Write out every line of the material exactly as it appears.
........
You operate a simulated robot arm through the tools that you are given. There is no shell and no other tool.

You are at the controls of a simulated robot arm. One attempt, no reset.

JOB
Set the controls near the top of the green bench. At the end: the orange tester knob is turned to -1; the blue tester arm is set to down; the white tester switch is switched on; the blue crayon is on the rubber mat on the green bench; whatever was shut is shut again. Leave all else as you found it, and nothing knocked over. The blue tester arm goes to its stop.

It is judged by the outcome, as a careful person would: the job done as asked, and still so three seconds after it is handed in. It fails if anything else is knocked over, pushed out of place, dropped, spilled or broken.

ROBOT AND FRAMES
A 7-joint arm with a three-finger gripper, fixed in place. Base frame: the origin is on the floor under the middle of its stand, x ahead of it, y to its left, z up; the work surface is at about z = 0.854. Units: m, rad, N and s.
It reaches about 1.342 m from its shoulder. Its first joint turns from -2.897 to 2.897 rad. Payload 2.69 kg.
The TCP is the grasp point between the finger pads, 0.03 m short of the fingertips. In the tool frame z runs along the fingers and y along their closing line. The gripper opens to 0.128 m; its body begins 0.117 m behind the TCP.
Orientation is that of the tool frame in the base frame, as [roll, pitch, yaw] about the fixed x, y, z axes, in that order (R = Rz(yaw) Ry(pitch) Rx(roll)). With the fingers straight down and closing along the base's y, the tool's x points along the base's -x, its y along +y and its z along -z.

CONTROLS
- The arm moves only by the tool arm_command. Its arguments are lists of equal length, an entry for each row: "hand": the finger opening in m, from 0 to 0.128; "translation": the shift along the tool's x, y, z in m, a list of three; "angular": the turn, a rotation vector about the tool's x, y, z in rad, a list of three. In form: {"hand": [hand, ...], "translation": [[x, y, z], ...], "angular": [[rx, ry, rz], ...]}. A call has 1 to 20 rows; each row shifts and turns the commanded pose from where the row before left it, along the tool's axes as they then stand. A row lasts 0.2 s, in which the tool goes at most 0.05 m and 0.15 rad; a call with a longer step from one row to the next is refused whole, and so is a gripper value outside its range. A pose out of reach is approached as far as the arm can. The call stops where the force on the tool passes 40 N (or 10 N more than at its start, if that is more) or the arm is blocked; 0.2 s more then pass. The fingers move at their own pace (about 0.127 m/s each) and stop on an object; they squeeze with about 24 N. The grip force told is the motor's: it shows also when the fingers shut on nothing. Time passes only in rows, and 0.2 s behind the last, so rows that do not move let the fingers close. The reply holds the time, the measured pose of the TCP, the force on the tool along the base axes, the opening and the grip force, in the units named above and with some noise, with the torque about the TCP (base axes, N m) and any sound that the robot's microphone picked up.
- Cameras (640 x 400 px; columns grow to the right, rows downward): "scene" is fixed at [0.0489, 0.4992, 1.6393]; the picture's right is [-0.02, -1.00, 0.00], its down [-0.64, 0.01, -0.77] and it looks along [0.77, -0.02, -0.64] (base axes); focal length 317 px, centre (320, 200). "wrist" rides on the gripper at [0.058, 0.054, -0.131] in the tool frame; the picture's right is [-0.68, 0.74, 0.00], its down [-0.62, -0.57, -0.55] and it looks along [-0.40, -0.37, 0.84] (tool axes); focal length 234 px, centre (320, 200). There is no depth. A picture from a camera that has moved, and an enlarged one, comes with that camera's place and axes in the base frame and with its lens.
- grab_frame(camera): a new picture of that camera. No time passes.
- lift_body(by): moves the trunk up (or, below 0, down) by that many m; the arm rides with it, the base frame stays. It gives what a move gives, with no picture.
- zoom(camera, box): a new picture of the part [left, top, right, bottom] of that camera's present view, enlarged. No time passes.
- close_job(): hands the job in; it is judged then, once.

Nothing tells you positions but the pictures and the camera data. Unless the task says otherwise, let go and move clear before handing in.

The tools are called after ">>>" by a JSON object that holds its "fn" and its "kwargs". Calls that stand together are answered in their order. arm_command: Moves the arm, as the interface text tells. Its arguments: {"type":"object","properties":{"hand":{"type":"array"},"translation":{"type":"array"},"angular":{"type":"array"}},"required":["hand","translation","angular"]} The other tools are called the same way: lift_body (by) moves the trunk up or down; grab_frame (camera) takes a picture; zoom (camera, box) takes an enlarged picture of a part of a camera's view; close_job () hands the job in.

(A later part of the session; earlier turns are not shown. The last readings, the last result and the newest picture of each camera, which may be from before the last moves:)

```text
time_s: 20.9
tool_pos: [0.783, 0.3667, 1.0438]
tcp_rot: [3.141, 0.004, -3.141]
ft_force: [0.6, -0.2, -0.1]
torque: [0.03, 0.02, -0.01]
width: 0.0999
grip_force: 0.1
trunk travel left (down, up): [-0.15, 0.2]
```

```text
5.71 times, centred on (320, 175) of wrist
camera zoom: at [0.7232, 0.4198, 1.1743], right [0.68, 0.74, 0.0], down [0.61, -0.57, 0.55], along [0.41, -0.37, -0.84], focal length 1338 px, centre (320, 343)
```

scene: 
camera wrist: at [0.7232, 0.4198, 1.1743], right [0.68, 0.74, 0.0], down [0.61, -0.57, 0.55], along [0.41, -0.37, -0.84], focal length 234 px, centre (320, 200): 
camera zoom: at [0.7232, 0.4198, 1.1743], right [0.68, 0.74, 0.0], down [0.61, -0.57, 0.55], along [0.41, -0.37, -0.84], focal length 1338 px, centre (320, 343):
........
Finished answer ->
You operate a simulated robot arm through the tools that you are given. There is no shell and no other tool.

You are at the controls of a simulated robot arm. One attempt, no reset.

JOB
Set the controls near the top of the green bench. At the end: the orange tester knob is turned to -1; the blue tester arm is set to down; the white tester switch is switched on; the blue crayon is on the rubber mat on the green bench; whatever was shut is shut again. Leave all else as you found it, and nothing knocked over. The blue tester arm goes to its stop.

It is judged by the outcome, as a careful person would: the job done as asked, and still so three seconds after it is handed in. It fails if anything else is knocked over, pushed out of place, dropped, spilled or broken.

ROBOT AND FRAMES
A 7-joint arm with a three-finger gripper, fixed in place. Base frame: the origin is on the floor under the middle of its stand, x ahead of it, y to its left, z up; the work surface is at about z = 0.854. Units: m, rad, N and s.
It reaches about 1.342 m from its shoulder. Its first joint turns from -2.897 to 2.897 rad. Payload 2.69 kg.
The TCP is the grasp point between the finger pads, 0.03 m short of the fingertips. In the tool frame z runs along the fingers and y along their closing line. The gripper opens to 0.128 m; its body begins 0.117 m behind the TCP.
Orientation is that of the tool frame in the base frame, as [roll, pitch, yaw] about the fixed x, y, z axes, in that order (R = Rz(yaw) Ry(pitch) Rx(roll)). With the fingers straight down and closing along the base's y, the tool's x points along the base's -x, its y along +y and its z along -z.

CONTROLS
- The arm moves only by the tool arm_command. Its arguments are lists of equal length, an entry for each row: "hand": the finger opening in m, from 0 to 0.128; "translation": the shift along the tool's x, y, z in m, a list of three; "angular": the turn, a rotation vector about the tool's x, y, z in rad, a list of three. In form: {"hand": [hand, ...], "translation": [[x, y, z], ...], "angular": [[rx, ry, rz], ...]}. A call has 1 to 20 rows; each row shifts and turns the commanded pose from where the row before left it, along the tool's axes as they then stand. A row lasts 0.2 s, in which the tool goes at most 0.05 m and 0.15 rad; a call with a longer step from one row to the next is refused whole, and so is a gripper value outside its range. A pose out of reach is approached as far as the arm can. The call stops where the force on the tool passes 40 N (or 10 N more than at its start, if that is more) or the arm is blocked; 0.2 s more then pass. The fingers move at their own pace (about 0.127 m/s each) and stop on an object; they squeeze with about 24 N. The grip force told is the motor's: it shows also when the fingers shut on nothing. Time passes only in rows, and 0.2 s behind the last, so rows that do not move let the fingers close. The reply holds the time, the measured pose of the TCP, the force on the tool along the base axes, the opening and the grip force, in the units named above and with some noise, with the torque about the TCP (base axes, N m) and any sound that the robot's microphone picked up.
- Cameras (640 x 400 px; columns grow to the right, rows downward): "scene" is fixed at [0.0489, 0.4992, 1.6393]; the picture's right is [-0.02, -1.00, 0.00], its down [-0.64, 0.01, -0.77] and it looks along [0.77, -0.02, -0.64] (base axes); focal length 317 px, centre (320, 200). "wrist" rides on the gripper at [0.058, 0.054, -0.131] in the tool frame; the picture's right is [-0.68, 0.74, 0.00], its down [-0.62, -0.57, -0.55] and it looks along [-0.40, -0.37, 0.84] (tool axes); focal length 234 px, centre (320, 200). There is no depth. A picture from a camera that has moved, and an enlarged one, comes with that camera's place and axes in the base frame and with its lens.
- grab_frame(camera): a new picture of that camera. No time passes.
- lift_body(by): moves the trunk up (or, below 0, down) by that many m; the arm rides with it, the base frame stays. It gives what a move gives, with no picture.
- zoom(camera, box): a new picture of the part [left, top, right, bottom] of that camera's present view, enlarged. No time passes.
- close_job(): hands the job in; it is judged then, once.

Nothing tells you positions but the pictures and the camera data. Unless the task says otherwise, let go and move clear before handing in.

The tools are called after ">>>" by a JSON object that holds its "fn" and its "kwargs". Calls that stand together are answered in their order. arm_command: Moves the arm, as the interface text tells. Its arguments: {"type":"object","properties":{"hand":{"type":"array"},"translation":{"type":"array"},"angular":{"type":"array"}},"required":["hand","translation","angular"]} The other tools are called the same way: lift_body (by) moves the trunk up or down; grab_frame (camera) takes a picture; zoom (camera, box) takes an enlarged picture of a part of a camera's view; close_job () hands the job in.

(A later part of the session; earlier turns are not shown. The last readings, the last result and the newest picture of each camera, which may be from before the last moves:)

```text
time_s: 20.9
tool_pos: [0.783, 0.3667, 1.0438]
tcp_rot: [3.141, 0.004, -3.141]
ft_force: [0.6, -0.2, -0.1]
torque: [0.03, 0.02, -0.01]
width: 0.0999
grip_force: 0.1
trunk travel left (down, up): [-0.15, 0.2]
```

```text
5.71 times, centred on (320, 175) of wrist
camera zoom: at [0.7232, 0.4198, 1.1743], right [0.68, 0.74, 0.0], down [0.61, -0.57, 0.55], along [0.41, -0.37, -0.84], focal length 1338 px, centre (320, 343)
```

scene: 
camera wrist: at [0.7232, 0.4198, 1.1743], right [0.68, 0.74, 0.0], down [0.61, -0.57, 0.55], along [0.41, -0.37, -0.84], focal length 234 px, centre (320, 200): 
camera zoom: at [0.7232, 0.4198, 1.1743], right [0.68, 0.74, 0.0], down [0.61, -0.57, 0.55], along [0.41, -0.37, -0.84], focal length 1338 px, centre (320, 343):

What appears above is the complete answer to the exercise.